Renewable energy will have to touch 50 percent of energy mix in a decade to offset the temperature rise.

After February recording hottest temperature in decades, the planet can see more hotter days and extreme climate, going by trends.

It is almost impossible to limit global warming to less than two degrees Celsius above pre-Industrial period level, says a new study that modeled population growth, energy consumption and fossil fuel reserves to arrive at the conclusion. This is the threshold temperature beyond which scientists have warned of irreversible climate change.

It would require immense efforts like a drastic change in energy infrastructure and an energy mix with 50 percent renewables in 2028 from the current 9 percent. This means a 37-fold increase in wind energy from levels in 2015 as also similar increases with other renewable sources.

The study by two Texas A&M University at Galveston researchers Glenn Jones and Kevin Warner was published in the international journal Energy Policy. "Just considering wind power, we found that it would take an annual installation of 485,000 5-megawatt wind turbines by 2028. The equivalent of about 13,000 was installed in 2015. That's a 37-fold increase in the annual installation rate in only 13 years to achieve just the wind power goal," said Jones.

The authors refer to historical lethargy by government officials to agree on making such large-scale changes happen in such a short timeframe. But insist that such a large shift to renewables alone can check global warming while also providing electricity to the millions.

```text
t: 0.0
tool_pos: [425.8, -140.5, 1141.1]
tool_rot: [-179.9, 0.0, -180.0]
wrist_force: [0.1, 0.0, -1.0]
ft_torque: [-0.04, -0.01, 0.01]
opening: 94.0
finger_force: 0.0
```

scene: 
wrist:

If the 50 percent renewable energy is achieved only by 2054, the warming will exceed 2.5 to 3 degrees Celsius.

The duo point out that every hour of every day around 3.7 million barrels of oil are extracted from the Earth, 932,000 tons of coal and 395 million cubic meters of natural gas extracted from Earth and a whopping 4 million tonnes of carbon dioxide put into the Earth's atmosphere. Around 9,300 people are born every hour.

"There will be about 11 billion people on Earth by 2100 (compared to 7.2 billion today)," Jones added. "So the question becomes, how will they be fed and housed and what will be their energy source?

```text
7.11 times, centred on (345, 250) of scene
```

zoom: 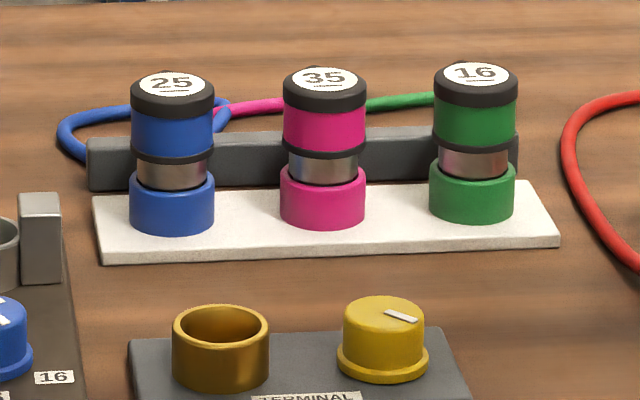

Considering that a person living today uses about four times as much energy as a person did in the early 1900s, by 2100, that figure will go up to five times, said Jones. Regardless of the Paris agreement, by then around 87 to 94 percent of all energy used will be from renewable sources, going by trends.

Even today, there are 1.2 billion people living outside the grid and attempts to get them in will also be adding to the carbon emitted.

The Paris Agreement in December last year saw 190 nations agree to replace fossil fuels and other measures to reduce global warming and keep it within safe levels. The present study shows how unrealistic it is under present trends to stay within the two degree limit.

The carbon budget that is left for the world as a whole to burn to avoid the threshold is a little less than a 1000 bn tonnes. Around 40 bn tonnes is emitted every year on an average and this could rise, which means we could finish it in two decades. The world has already locked into a 1.5C rise and experts have warned this could go as high as 4C by end of the century.

The carbon dioxide content of the atmosphere now stands at over 142% that of pre-industrial revolution levels in 1850s, with concentrations crossing 400 parts per million last year.